Disestablishment—a triumph of statecraft?

Published in Editorial, Issue 6 (November/December 2019), Volume 27

editorThe disestablishment of the Church of Ireland 150 years ago (‘in the nick of time’, according to Kenneth Milne, pp 24–7) was a triumph of British statecraft in Ireland. Prime Minister Gladstone had not only prepared the ground across a broad spectrum of UK public opinion by making it a major plank in his general election platform of 1868 but also won a substantial majority in doing so. The consequent Irish Church Act was ‘a superb example of Victorian bureaucracy’ (Milne), which established structures that have endured to this day and transformed the Anglican Church from a corrupt collection of sinecures into a bona fide religious organisation. In particular it abolished the iniquity of tithes, levied on Anglicans and non-Anglicans alike.

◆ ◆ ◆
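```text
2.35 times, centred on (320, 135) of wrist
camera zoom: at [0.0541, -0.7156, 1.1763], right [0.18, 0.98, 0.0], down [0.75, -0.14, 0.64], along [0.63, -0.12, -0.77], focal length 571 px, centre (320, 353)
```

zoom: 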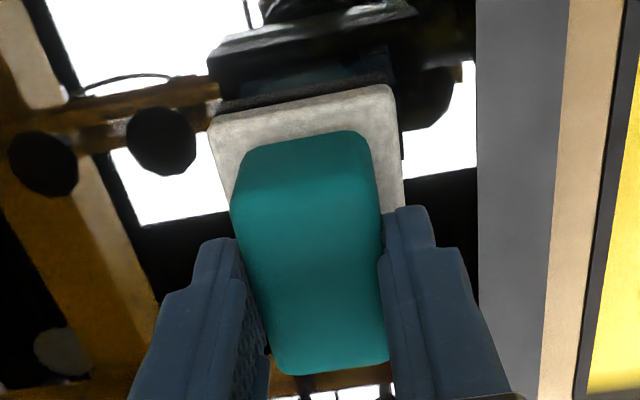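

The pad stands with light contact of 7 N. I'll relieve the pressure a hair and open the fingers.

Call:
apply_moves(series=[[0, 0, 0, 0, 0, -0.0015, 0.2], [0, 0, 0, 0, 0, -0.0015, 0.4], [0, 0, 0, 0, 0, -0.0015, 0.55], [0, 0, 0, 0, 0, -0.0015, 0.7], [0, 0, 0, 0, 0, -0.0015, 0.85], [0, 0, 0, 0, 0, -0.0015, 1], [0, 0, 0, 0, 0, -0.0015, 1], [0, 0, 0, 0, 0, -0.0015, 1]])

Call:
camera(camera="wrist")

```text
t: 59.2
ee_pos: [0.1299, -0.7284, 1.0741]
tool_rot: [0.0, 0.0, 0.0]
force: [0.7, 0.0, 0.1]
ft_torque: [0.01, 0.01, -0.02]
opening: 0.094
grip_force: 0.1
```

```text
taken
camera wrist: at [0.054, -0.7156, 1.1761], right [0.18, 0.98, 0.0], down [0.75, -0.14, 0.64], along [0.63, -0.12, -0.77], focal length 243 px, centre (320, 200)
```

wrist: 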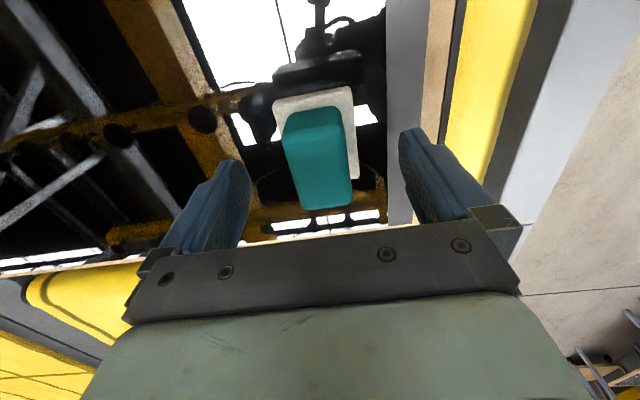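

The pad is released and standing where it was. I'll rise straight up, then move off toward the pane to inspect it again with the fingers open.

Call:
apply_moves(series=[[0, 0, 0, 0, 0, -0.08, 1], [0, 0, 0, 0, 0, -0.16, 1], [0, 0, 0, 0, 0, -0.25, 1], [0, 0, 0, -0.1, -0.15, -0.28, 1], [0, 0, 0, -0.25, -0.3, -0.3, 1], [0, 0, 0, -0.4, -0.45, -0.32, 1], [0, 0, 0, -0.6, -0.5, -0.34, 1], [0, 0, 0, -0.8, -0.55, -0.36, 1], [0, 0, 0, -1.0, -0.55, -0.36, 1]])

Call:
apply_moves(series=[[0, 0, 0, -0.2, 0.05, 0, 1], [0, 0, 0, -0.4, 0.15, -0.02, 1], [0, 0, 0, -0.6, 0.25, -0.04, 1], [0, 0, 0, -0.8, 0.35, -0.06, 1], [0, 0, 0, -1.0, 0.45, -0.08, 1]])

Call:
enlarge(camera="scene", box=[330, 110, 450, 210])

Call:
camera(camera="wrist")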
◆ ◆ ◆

The contrast with the present Brexit imbroglio could not be starker, in particular the ‘failure of statecraft’, to quote Boris Johnson (and a view shared by the monarch herself, according to leaks from Buckingham Palace). While the UK electorate has the right to leave the European Union, it should also have the reasonable expectation to have the calibre of politician to ‘get Brexit done’ without beggaring its neighbours (or the UK itself) or violating international treaties like the Good Friday Agreement.

Brexiteers have belatedly rallied around the ‘precious Union’, but there is nothing immutable about that. The 1800 Act of Union combined not only the two kingdoms of England and Ireland but also the two established churches, ‘for ever’ (Milne). That was set aside by Gladstone’s 1869 act. The Union was further modified by the 1920 Government of Ireland Act (see p. 70) and again by the Good Friday Agreement of 1998. And it might be modified in the near future by a referendum in Scotland or, indeed, by a border poll in Ireland.

Theobald Wolfe Tone stated it as his object ‘to break the connection with England, the never-failing source of all our political evils’. Sadly, the latter would still seem to be the case; it would indeed be ironic if the former came to pass as a result of the ineptitude of English politicians.